Wednesday, March 22, 2017
Over the Counter #358
First up is Sad Animal Facts by Brooke Barker.
From Flatiron Books:
"A delightful and quirky compendium of the Animal Kingdom’s more unfortunate truths, with over 150 hand-drawn illustrations.
Ever wonder what a mayfly thinks of its one-day lifespan? (They’re curious what a sunset is.) Or how a jellyfish feels about not having a heart? (Sorry, but they’re not sorry.)
This melancholy menagerie pairs the more unsavory facts of animal life with their hilarious thoughts and reactions. Sneakily informative, and wildly witty, Sad Animal Facts will have you crying with laughter."
Next up is Not So Different: Finding Human Nature in Animals Hardcover by Nathan H. Lents.

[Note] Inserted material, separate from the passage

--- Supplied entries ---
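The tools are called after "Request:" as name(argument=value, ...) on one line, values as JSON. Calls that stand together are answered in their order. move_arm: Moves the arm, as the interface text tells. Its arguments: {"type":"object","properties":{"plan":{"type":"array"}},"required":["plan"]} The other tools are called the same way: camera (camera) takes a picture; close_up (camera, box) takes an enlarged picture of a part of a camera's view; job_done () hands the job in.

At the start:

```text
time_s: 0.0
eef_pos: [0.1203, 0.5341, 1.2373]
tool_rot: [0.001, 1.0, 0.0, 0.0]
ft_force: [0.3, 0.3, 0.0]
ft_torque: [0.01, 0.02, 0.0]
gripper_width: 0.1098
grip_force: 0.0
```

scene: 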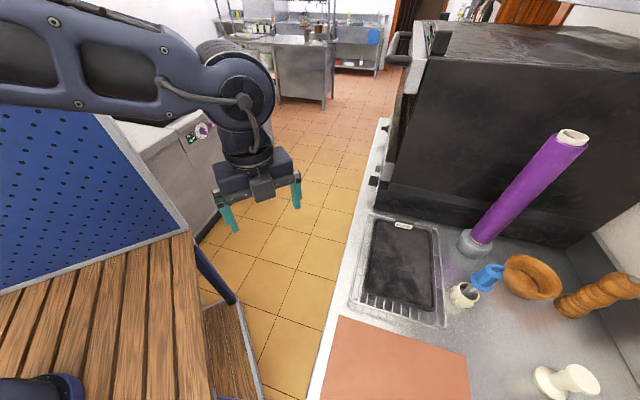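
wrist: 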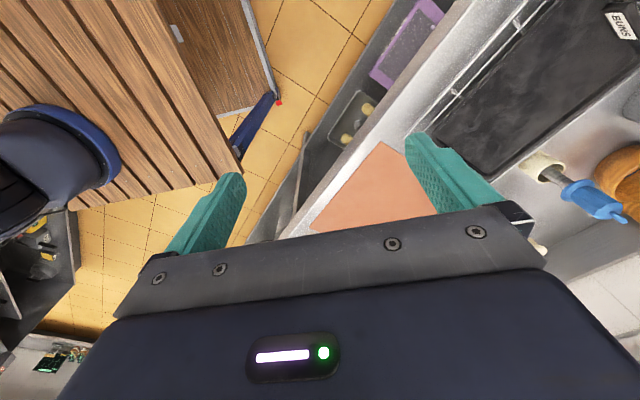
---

From Columbia University Press:
"Animals fall in love, establish rules for fair play, exchange valued goods and services, hold "funerals" for fallen comrades, deploy sex as a weapon, and communicate with one another using rich vocabularies. Animals also get jealous and violent or greedy and callous and develop irrational phobias, just like us. Monkeys address inequality, wolves miss each other, elephants grieve for their dead, and prairie dogs name the humans they encounter. Human and animal behavior is not as different as once believed.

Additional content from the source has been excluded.